> [Excerpted passage]
** START **

So this week, we’re keeping it really brief. This week an emphasis on CCW on Campus, the FBI says AR-15s in schools are a solid idea, and a look back to the Arapahoe shooting. Thanks once again to Armed Novelist for helping out this week.

1.) CCW On Campus. The current gun bill in the Georgia Legislature does not have a provision for CCW on Campus. This does not mean that CCW On Campus won’t come up in a later bill. The demise of the CCW On Campus provision comes after an attempt to leave the decision to ALL university admins was potentially unconstitutional.

2.) ARs in Schools. Meanwhile, a report from the FBI seems to suggest that putting AR-15s in schools may be a better idea than many are wanting to admit. The report reads in part:

The data clearly support equipping officers with patrol rifles. Many ASE sites involve open spaces or long hallways that create engagement distances beyond the ability of most officers to effectively engage a suspect with a pistol. Add this to the possibility that the officers may have to place precision fire on a suspect while avoiding hitting fleeing or injured victims, and the need for patrol rifles is clear. Additionally, about a quarter of attackers are armed with rifles. Officers ought to have firepower at least equivalent to what they will face if they go in harm’s way.

** END **

> [What you will do]
- a) Copy the part of the excerpted passage from the words "So this week, we’re" through the words "out this week.".
- b) Extend the excerpted passage, starting right after its last sentence.

> [Source data]

** START **

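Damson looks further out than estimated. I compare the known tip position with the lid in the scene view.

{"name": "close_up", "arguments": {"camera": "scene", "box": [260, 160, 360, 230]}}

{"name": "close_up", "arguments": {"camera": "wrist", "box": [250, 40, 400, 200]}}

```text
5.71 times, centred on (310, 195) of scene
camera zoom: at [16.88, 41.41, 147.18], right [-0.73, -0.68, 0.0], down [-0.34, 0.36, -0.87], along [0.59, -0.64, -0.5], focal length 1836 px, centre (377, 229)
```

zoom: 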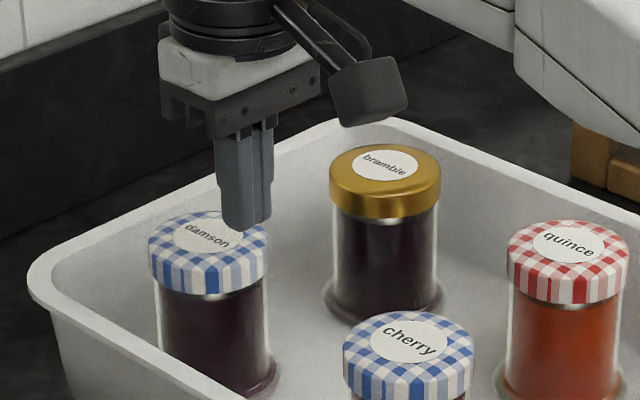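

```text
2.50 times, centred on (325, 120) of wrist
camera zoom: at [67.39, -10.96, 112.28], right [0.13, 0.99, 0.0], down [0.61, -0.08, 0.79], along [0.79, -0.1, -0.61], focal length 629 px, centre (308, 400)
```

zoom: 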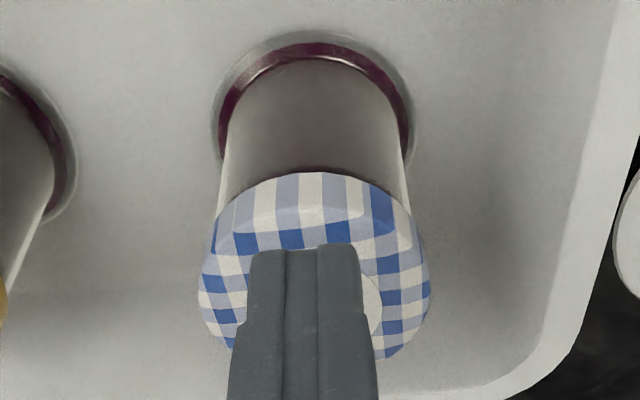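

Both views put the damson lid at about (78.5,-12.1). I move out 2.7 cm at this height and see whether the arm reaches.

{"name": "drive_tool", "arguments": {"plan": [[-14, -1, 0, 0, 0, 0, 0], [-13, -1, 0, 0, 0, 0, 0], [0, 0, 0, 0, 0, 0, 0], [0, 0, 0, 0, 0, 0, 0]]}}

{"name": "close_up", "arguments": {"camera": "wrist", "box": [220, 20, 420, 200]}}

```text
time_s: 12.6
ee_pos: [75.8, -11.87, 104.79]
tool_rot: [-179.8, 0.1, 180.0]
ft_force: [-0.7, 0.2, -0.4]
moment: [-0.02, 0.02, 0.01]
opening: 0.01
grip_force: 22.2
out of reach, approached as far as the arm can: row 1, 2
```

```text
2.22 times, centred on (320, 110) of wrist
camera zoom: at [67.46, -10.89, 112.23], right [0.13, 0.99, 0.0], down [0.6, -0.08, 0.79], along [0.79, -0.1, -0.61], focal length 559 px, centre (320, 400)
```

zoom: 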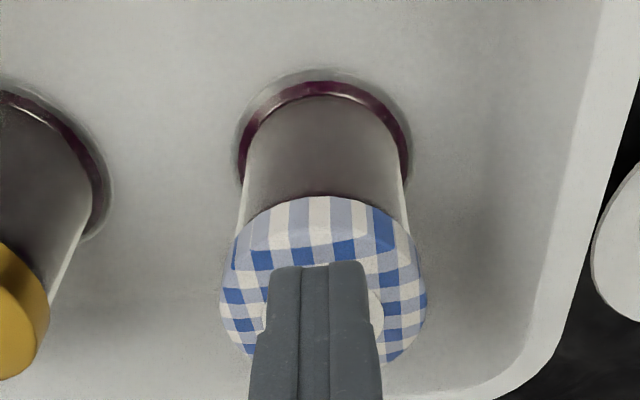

** END **

> [Replies]
- a)
So this week, we’re keeping it really brief. This week an emphasis on CCW on Campus, the FBI says AR-15s in schools are a solid idea, and a look back to the Arapahoe shooting. Thanks once again to Armed Novelist for helping out this week.

- b)
So the FBI supports armed officers in schools with ARs, while the head of INTERPOL suggests an armed citizenry can prevent massive attacks. Alongside that and the PoliceOne survey, it’s doubtful we’ll be hearing much about how Law Enforcement “overwhelmingly” supports gun control.

3.) Arapahoe. As with most mass shootings, the warning signs were ignored at Arapahoe as well. A guard named Camerson Rust says that the administation there ignored multiple warnings about the shooters erratic behavior. Arapahoe, of course, was where the shooter was stopped by an armed guard. Not that anyone wants to discuss that….

4.) Preparation. How many people carry a knife and a gun with them? How many of you have been told “you’ll never need it.”

In talking to The Armed Novelist tonight, a story from 2012 about a man named Chris Willden came up.  Willden had come across a car that had slipped off of bridge, landing wheels-up in an icy river. Willden shot out the windows, and used a knife to cut away the seat belts. From The Truth About Guns:

He said the other two children were lifeless, the boy upside down in his car seat and the second girl floating in the front passenger compartment. Both were pulled from the vehicle.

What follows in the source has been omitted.